As for putting toilet paper on a house, i’ve been here for almost five years now and i’ve never seen anyone do it, and i’m still mystified about why anyone would want to.

Well, first, it’s “rolling”, not TP’ing. Just so we have that straight. :wink:

And in my time and place it was a sort of mean trick that we did to people we liked. Getting your house “rolled” was a bit of a sign that you were someone. I’m sure there was other, more cruel stuff we might do to someone we really didn’t like. Like gather up as many “for sale” signs as possible and place them in their front yard.

“0% (Yankee). Holy cow! Send this guy to Kennebunkport!”
Though it’s a spuckie and you drink a tonic with it.
And “route” rhymes with both toot & clout - depends on whether it’s a noun (Route 128 - rhymes w/toot) or a verb (“we’ve been re-routed down Mass Ave” - rhymes w/clout)

Buncha Thompson lovers wrote that quiz.

Much of the ethnic heritage of people with a long lineage in the South is English, Irish, Scottish, and Scots-Irish. Different regions of the U.S. tend to not have nearly the same amount of heritage from Britain. This is very simplistic of course but it is generally correct. I am from Louisiana and am from a very long line of Southerners. My last name is from an English settler at the first colony at Jamestown and I want to go to England soon because the church where he and his wife were married outside of London in 1590 is still there.

Neither. It’s a carriage.

“33% (Yankee). You are definitely a Yankee.” The true test is how you pronounce the word ‘quarter.’ It rhymes with ‘water’ when I say it, and lots of people out here in California like to point out how weird it sounds. I grew up in CT and spent time in VT, Boston, and ME before moving out here.

47% (Yankee). Barely into the Yankee category.

Odd.

I’m a western girl, having never ventured over to the east side of the Rockies (I don’t count where I was born, as it was one year and I can’t remember). I haven’t even been to Colorado.

What is a yankee exactly? Is it just anyone who isn’t from the south, or is it specifically the northeast? As I have never been to the south OR the northeast…don’t know if this applies to me.

Places I’ve lived:

1 year in North Dakota ( I was born there, it barely counts)
13 years in Utah
5 years in Nevada
2 years in northern Washington

49% (Yankee). Barely into the Yankee category.

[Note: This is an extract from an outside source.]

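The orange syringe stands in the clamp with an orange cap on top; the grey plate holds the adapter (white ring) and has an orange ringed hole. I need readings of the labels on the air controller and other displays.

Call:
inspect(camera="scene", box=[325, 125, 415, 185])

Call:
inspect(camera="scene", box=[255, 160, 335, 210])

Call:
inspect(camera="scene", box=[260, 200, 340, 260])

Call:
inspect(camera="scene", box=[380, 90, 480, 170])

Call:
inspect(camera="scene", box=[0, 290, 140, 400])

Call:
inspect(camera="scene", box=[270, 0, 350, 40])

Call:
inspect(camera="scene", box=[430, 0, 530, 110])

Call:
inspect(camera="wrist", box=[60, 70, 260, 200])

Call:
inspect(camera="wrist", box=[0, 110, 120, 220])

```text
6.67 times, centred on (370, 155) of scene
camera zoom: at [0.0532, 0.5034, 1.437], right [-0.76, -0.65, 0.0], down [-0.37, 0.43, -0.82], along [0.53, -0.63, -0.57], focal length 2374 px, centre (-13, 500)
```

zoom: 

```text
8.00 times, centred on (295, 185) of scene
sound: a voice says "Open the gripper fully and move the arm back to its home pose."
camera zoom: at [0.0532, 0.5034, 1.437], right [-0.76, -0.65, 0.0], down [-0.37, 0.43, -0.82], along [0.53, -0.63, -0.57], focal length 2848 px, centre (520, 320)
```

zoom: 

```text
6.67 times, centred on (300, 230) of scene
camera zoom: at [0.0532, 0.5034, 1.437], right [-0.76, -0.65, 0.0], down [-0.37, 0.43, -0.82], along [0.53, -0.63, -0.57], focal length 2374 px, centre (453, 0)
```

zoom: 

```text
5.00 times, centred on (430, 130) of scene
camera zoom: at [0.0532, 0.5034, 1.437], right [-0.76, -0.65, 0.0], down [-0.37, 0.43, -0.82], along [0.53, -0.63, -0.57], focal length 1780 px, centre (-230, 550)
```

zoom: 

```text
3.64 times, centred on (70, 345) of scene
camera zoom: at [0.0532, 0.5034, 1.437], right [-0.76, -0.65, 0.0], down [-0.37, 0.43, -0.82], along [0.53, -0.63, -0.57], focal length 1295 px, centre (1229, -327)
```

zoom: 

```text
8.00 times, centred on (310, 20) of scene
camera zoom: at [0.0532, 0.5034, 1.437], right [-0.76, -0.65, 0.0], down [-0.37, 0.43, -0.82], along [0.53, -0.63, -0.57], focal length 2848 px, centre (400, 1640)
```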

I think we’ve had this test here before, and it was similarly ambiguous, even though my first 4 1/2 years on this planet were spent in Connecticut. Let’s see… I learned isopods as “sowbugs” while living in California. Also, the test asked how many syllables do I pronounce “caramel” with (three) but it didn’t ask how I pronounce the first A. :stuck_out_tongue:

According to Merriam-Webster it refers to someone from New England, but can also mean someone from the United States.

Maybe San Francisco is in the South and no one bothered to tell us.

Exchange heard b/w me and fizzy on many occasions:

Her: “Get us a buggy.”
Me: “Okay, I’ll get a cart.”
Her: “Buggy.”
Me: “Cart.”
Her: “Buggy!”
Me: “Cart!”
Her: “Patrick. You are in the South. Buggy.”
Me: “I call it a cart. I will always call it a cart. I don’t care where I am, I will always call it a cart.”
Her: “But it’s a buggy!”

etc.

72% (Dixie). You are a solid Southerner!.

Momma was from Lake Charles, LA and daddy was from Tulsa, OK. I was born in Houston, TX but there were terms on that “test” that I’d never heard.

Unclviny

38%, a true Yankee.

Born in Manhattan, raised in da Bronx, moved to Boston for college and lived there half my life. Ya think?

But I agree the test is weird. I just came back from Manhattan and had a HERO for lunch. Lemon chicken on Italian, mmmm.

65% (Dixie). Just under the Mason-Dixon Line. I don’t care what anyone says its a feeder god damn it!